2. Put your cars in "econo-drive." Energy prices send no clearer message than it's time to cut back on driving. Put differently: gas prices are part of the problem, but how much we drive is usually the other problem. Learn how to combine trips and think of alternatives to trips, like putting kids on school busses instead of driving them to school (which will train them to ride the bus too). Or challenge yourself and your family to make one day a week car-free. Save 2,000 miles a year -- which isn't so much for an average family driving 25,000-30,000 miles.
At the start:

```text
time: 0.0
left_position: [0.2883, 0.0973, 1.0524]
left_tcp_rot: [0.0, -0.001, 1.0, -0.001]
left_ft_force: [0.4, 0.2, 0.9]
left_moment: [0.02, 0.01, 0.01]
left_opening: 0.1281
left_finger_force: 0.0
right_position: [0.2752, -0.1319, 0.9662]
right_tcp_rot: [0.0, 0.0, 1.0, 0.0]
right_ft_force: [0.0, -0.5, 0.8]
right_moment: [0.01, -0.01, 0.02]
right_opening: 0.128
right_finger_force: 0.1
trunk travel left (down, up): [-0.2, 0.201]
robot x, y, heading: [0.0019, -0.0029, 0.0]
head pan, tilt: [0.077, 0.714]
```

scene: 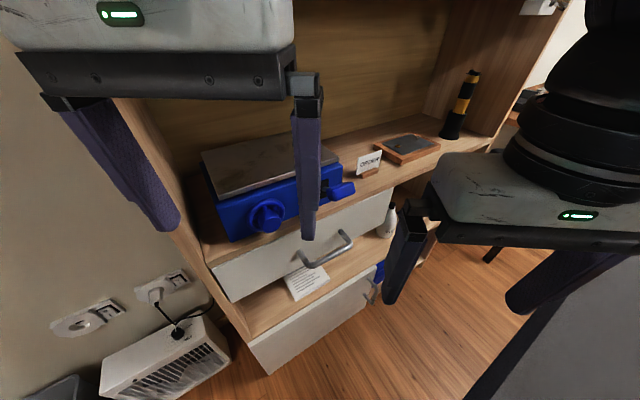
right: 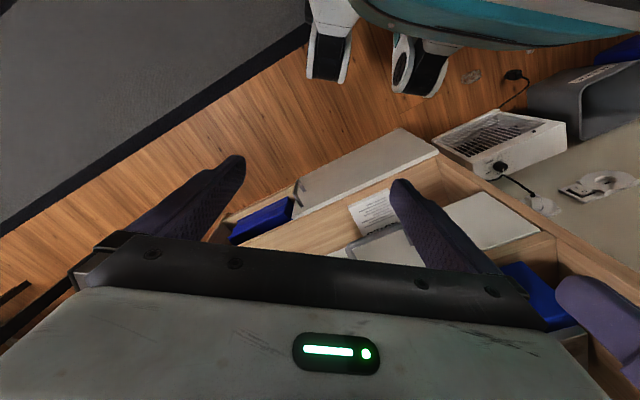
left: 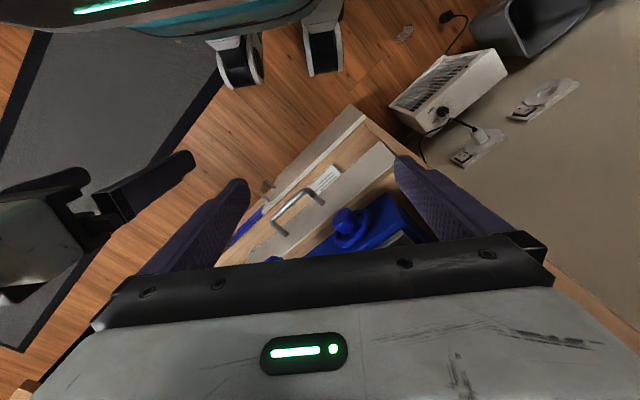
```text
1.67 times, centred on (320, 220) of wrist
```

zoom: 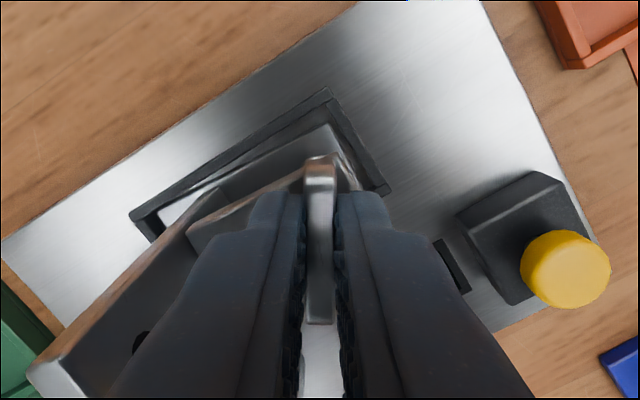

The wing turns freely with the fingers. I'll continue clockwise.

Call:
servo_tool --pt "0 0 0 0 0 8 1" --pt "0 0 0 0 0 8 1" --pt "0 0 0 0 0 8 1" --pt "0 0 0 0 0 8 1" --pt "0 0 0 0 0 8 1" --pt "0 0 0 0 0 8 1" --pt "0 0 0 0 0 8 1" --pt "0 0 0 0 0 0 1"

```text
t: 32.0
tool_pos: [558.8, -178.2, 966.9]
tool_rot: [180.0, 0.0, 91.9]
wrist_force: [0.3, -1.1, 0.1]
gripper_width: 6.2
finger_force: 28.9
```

I think the IRS reimbursement of 50.5 cents/mile is pretty close to actual cost, so that'll save the $1,000. And your cars will last longer.

3. Thrift-shop for those threads. According to the latest Bureau of Labor Statistics inflation report, overall apparel costs rose for the first time since 1998. What do you do? Naturally, buying fewer clothes and shopping for enduring value is part of it. But consignment and thrift shops are great places to get good stuff, even fancy designer names. Lately, consignment stores have acquired new stock as people turn their extras into a little cash. It's fun. A friend of mine checks out the consignment stores when she travels -- it gives her more to choose from and something to do.

4. Do your own work. That is, the housework, indoor or outdoor. Mow your own lawn and save maybe $40 to $60 a month. It's good exercise, too. Learn to paint walls or cut hair. I mean, don't get silly -- if you can't iron a shirt, don't iron shirts. If you can't reach the drain plug, don't change your oil. But I bet you can find at least a couple of things you can do yourself, and it's a satisfying feeling.

5. Suspend services you don't need. Seems obvious, but I bet you have a few you've forgotten about or are hanging on to for obscure just-in-case reasons. Still have that old dial-up account? How about the "premium" cable or satellite package? Or those "hot" domain names they keep asking you to renew. Do you really need them still? Could that pest control be done every other month instead of monthly?

Some perspective

The point isn't to turn into a miserable miser -- the point is to prepare for the inevitable. Good financial management implies always planning ahead.

And if today's inflationary monster turns out to be more growl than bite, or if your income keeps up with inflation on its own, so much the better. You'll have $1,000 extra to spend on something you want -- or to prepare for the next financial storm. Either way, it's a good thing.